$29.95 – Trade paperback / Scribe Publications / ISBN:9781921640339
The Boy In The Moon: A Father’s Search For His Disabled Son
Winner of the Charles Taylor Prize for Literary Non-Fiction in Canada.
Ian Brown’s son, Walker, was born with a genetic mutation so rare that doctors call it an orphan syndrome: perhaps one hundred people around the world live with it. At twelve, Walker is still in diapers: he is globally delayed, he can’t speak, and he has to wear cuffs on both his arms so that he won’t constantly hit himself. Yet those details don’t capture him. Despite the turmoil and pain of his life, Walker still delivers to the world moments of joy so intense they seem supernatural. ‘Sometimes watching Walker,’ Brown writes, ‘is like looking at the moon: you see the face of the man in the moon, yet you know there’s actually no man there. But if Walker is so insubstantial, why does he feel so important? What is he trying to show me?’

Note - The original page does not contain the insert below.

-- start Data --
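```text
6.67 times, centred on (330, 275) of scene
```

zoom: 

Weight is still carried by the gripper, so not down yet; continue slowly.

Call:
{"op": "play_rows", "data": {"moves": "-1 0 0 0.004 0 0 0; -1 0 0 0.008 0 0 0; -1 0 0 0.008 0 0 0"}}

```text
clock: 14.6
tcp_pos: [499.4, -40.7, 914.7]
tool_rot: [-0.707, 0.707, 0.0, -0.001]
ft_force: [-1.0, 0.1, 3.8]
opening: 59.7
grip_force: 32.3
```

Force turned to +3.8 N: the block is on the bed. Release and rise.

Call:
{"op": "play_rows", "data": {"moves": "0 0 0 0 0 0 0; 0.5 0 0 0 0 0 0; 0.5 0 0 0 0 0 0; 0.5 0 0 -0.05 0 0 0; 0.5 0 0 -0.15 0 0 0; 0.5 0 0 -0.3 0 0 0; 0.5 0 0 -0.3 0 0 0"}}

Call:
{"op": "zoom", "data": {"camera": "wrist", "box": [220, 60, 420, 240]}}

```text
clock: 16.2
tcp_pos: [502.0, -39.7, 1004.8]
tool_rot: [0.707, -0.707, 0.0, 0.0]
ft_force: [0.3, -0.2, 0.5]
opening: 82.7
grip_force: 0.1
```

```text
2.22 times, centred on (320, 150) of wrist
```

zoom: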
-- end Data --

The answers to these questions are hard-won and haunting. As Brown describes the life Walker lives and the way he and his family help him live it, first at home, and later in a special group house for disabled children, he never shies away from the humour or the intense pathos of life with his son.
With a tender imagination and stark honesty, Brown infuses The Boy in the Moon with the quality of love: for this amazing boy, for his family, and for life. As much as this book is about one frail boy and the tiny constellation of people who surround him, it is also about all of us who try so hard to be parents worthy of our children.